在今天看来,上述“一出一进”系列活动,为民族音乐教学和作曲人才培养开创了新的教学与实践模式*和云峰:《关于音乐与少数民族音乐教育》,载《中国少数民族音乐研究》(上、下),第十章,北京:中央音乐学院出版社,2011版,第471—491页。,也为传统与当代互为关联的创作之路开启了全新的探索路径。

⑦ 排名不分先后。

(二)让现实发言①

20世纪以来,将传统音乐(“母语”)纳入创作素材俨然已成为中国作曲家的思维定势和创作习惯(仅以少数民族音乐素材为例)。譬如贺绿汀的《森吉德玛》,马思聪的《阿美山组曲》《西藏音诗》《牧歌》,江定仙的《康定情歌》(编配),朱践耳的《黔岭素描》《纳西一奇》,石夫的钢琴曲《新疆组曲》、交响诗《帕米尔之歌》、歌剧《阿依古丽》、舞剧《文成公主》,郑律成的歌剧《望夫云》,雷振邦的《五朵金花》《刘三姐》《冰山上的来客》,黎英海的(改编)《嘎俄丽泰》《小河淌水》,桑桐的钢琴曲《苗族民歌主题小曲32首》、管弦乐《苗族民歌四首》,陈钢的《苗岭的早晨》《阳光照耀着塔什库尔干》,陆华柏的《康藏组曲》,刘炽的《阿诗玛》《新疆好》,白诚仁的《苗岭连北京》,施光南的《打起手鼓唱起歌》《吐鲁番的葡萄熟了》《瑞丽江边》,鲍元恺的《炎黄风情》,王西麟的《云南音诗》,盛宗亮的《西藏袖舞》,谭盾的《地图——为大提琴&录像和管弦乐队而作的协奏曲》,叶小钢的《西藏之光》,陈怡的《多耶》,瞿小松的《Mong Dong》,郭文景的《滇西土风》,张小夫的《诺日朗》,何训田的《阿姐鼓》,唐建平的《成吉思汗》,张千一的《青藏高原》《长白颂》,杨天解的《瑶山的春天》《苗寨狂欢节》等等。此外,陈其钢、周龙、刘索拉、秦文琛等人的作品也较多涉及“中国元素”。近年来,陕西作曲家群体中,赵季平、饶余燕、韩兰魁、张豪夫、陈大明、崔炳元、程大兆、张大龙等的创作以乡土特色而引人注目、影响渐强,很重要的一点就是其创作体裁广涉民族管弦乐、交响乐、室内乐、声乐,但创作素材则着力借用陕西地域性民族民间音乐,如秦腔、碗碗腔、郿户、陕北道情、老腔、民歌和西安鼓乐等等。整个作曲家群体似乎都在尝试对传统音乐基因与现代作曲手法的不懈探索和融会贯通⑧参见龚佩燕:《陕西当代作曲家重要作品目录简介及其作品地域风格特点分析》,《陕西教育》,2014年,第5期,第4—5页。。

(三)思考

通过前述历史与现实,我们对“人才培养”间的相互关联及其重要性有了进一步直观的认识与了解,在此基础上,也引发了笔者对如后几点关于“模式”的思考(仅一己之见,目前尚无解决方案提供参考)。

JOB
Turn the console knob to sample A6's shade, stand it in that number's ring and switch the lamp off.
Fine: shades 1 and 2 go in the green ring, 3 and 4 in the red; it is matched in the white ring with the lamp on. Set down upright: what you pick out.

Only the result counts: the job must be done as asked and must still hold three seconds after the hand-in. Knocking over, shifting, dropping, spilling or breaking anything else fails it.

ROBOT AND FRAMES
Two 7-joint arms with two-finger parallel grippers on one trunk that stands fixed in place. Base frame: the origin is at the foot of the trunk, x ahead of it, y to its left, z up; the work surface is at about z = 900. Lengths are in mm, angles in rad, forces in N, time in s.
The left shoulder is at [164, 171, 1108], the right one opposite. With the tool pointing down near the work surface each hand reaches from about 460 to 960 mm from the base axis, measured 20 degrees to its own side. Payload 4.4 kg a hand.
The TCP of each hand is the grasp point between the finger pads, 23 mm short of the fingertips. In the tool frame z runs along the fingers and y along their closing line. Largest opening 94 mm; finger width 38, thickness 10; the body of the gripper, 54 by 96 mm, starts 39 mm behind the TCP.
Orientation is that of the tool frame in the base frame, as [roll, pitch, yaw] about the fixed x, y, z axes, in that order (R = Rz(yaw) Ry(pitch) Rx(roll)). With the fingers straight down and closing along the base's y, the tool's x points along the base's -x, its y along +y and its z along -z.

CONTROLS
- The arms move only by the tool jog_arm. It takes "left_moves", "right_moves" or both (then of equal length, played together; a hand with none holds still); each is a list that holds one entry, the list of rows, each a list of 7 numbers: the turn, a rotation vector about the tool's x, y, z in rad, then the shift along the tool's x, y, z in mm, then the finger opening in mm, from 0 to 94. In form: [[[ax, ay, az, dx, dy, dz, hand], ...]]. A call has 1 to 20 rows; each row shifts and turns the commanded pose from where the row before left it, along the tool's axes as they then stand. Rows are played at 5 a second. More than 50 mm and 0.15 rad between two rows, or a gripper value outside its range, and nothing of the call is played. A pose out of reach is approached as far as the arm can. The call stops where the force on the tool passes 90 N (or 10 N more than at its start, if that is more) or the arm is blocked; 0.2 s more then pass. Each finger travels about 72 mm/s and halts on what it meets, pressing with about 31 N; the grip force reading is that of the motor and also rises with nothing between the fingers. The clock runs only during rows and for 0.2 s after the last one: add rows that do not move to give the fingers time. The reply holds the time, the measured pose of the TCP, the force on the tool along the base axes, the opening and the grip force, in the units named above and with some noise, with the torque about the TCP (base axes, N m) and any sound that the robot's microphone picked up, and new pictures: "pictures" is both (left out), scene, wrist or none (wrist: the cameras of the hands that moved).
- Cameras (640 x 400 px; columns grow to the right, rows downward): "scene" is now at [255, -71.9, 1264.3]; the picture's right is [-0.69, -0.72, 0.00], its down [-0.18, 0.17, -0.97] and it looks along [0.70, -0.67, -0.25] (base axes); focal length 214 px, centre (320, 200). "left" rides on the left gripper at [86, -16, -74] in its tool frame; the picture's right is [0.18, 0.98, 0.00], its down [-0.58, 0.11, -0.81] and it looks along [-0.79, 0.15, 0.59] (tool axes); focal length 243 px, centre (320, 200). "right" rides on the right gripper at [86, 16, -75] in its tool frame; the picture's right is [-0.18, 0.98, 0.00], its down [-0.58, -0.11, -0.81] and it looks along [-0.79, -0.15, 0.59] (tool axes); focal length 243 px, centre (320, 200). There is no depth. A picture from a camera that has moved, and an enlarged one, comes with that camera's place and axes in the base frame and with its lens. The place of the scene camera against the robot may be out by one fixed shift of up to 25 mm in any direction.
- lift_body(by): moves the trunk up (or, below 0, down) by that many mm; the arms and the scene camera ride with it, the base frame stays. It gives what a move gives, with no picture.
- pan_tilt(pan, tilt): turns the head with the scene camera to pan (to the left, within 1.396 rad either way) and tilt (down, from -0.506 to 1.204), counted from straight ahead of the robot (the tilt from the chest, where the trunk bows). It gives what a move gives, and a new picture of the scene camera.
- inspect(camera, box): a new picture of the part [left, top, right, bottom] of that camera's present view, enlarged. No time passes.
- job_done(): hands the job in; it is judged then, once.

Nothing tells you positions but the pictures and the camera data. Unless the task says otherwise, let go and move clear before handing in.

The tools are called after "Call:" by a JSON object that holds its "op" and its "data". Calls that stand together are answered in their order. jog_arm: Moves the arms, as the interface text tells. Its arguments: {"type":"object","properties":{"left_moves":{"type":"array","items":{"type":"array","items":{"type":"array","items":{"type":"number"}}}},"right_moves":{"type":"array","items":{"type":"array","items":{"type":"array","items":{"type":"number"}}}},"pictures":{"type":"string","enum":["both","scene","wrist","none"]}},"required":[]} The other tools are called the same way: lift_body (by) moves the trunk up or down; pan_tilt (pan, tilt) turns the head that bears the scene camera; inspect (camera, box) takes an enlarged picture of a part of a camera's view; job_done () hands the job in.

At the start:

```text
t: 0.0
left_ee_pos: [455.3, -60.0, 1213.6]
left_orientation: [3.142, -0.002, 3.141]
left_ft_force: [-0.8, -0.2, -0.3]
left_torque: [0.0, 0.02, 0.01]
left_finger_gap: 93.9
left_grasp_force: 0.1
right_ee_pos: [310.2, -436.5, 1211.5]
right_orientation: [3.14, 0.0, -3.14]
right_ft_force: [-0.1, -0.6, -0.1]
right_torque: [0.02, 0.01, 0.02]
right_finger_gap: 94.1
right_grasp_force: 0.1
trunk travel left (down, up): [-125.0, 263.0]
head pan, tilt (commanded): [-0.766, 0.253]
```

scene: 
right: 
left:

思考1:教学模式——欠本土化?关于此类问题笔者认为应该历史地看待和分析。其一,就历史而言,自“西乐东渐”后中国音乐教育几乎全盘西化。当然这几乎也是个“全球化”的问题——全世界几乎所有非西欧国家的音乐学院都是以欧洲音乐教学体系为范本的。因而过多纠结于此纯属庸人自扰!因为历史不可以被选择,更不可以重新来过。其二,就分析而论,中央音乐学院最重要的教学传统与模式,基点就是教授西方音乐理论、遵循西方音乐体系。前述两点本无可厚非!但我们今天需要思考的问题是,能否在此传统(基础)上有所突破或渐进“改良”?或移步换型?或选择为我所用?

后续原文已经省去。